### Provided data:
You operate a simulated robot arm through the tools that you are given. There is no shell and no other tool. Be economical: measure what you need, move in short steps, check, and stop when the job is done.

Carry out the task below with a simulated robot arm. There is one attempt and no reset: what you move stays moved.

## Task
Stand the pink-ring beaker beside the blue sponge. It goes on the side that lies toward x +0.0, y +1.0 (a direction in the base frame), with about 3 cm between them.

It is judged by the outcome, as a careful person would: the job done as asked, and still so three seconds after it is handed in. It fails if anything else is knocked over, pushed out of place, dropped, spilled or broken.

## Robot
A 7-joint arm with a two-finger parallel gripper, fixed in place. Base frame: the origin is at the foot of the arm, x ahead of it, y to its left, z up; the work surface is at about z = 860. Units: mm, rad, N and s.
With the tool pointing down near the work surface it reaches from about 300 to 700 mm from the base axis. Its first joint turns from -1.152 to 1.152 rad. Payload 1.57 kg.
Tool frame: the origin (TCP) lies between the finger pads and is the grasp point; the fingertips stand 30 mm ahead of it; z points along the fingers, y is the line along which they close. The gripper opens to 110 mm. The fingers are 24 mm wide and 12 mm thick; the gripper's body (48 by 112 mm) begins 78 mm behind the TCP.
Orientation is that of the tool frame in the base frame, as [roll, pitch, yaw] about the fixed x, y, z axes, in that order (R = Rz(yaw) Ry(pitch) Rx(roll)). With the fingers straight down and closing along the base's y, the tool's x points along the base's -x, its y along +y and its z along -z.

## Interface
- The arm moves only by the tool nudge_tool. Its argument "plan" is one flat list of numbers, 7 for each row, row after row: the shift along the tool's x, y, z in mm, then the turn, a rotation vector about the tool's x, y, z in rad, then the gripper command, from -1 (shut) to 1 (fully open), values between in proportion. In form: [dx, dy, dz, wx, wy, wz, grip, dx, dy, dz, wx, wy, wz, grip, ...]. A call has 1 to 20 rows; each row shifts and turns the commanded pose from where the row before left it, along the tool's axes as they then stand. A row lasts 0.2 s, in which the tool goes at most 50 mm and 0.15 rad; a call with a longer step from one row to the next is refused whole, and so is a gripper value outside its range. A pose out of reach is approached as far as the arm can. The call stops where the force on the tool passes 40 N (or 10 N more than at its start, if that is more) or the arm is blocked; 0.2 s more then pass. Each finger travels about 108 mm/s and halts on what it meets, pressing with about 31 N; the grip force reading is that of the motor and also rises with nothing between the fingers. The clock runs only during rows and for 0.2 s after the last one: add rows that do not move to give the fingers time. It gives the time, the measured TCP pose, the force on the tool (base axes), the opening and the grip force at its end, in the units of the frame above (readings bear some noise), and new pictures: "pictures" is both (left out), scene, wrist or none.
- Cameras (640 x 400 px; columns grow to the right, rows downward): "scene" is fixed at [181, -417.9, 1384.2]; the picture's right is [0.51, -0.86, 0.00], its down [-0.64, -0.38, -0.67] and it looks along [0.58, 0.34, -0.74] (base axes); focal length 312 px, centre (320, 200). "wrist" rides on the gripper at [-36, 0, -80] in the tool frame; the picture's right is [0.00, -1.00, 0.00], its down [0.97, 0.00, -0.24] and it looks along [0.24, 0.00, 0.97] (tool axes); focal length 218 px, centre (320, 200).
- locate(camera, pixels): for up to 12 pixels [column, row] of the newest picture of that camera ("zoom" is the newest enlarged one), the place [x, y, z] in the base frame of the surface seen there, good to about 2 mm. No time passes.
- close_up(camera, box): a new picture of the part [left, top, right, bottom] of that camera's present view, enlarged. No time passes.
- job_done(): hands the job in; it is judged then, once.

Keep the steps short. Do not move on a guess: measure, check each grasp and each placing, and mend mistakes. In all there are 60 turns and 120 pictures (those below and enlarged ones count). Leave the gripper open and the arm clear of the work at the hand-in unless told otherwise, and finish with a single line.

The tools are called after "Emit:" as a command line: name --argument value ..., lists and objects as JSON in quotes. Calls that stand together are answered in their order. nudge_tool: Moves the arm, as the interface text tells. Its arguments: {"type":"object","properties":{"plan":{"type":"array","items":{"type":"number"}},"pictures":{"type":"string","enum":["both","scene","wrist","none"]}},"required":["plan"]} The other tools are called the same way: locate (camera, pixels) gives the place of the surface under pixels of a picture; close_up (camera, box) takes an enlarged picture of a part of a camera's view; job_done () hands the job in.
--
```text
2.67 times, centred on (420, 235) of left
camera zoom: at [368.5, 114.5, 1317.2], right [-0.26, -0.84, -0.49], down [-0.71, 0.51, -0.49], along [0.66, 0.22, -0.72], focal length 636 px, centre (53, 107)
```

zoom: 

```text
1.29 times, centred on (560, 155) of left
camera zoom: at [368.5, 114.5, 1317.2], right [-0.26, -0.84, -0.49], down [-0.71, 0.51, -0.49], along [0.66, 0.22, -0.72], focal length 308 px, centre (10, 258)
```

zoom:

### What is needed:
Write out each line of the data that holds the string "joint".

### Solution to this problem:
A 7-joint arm with a two-finger parallel gripper, fixed in place. Base frame: the origin is at the foot of the arm, x ahead of it, y to its left, z up; the work surface is at about z = 860. Units: mm, rad, N and s.
With the tool pointing down near the work surface it reaches from about 300 to 700 mm from the base axis. Its first joint turns from -1.152 to 1.152 rad. Payload 1.57 kg.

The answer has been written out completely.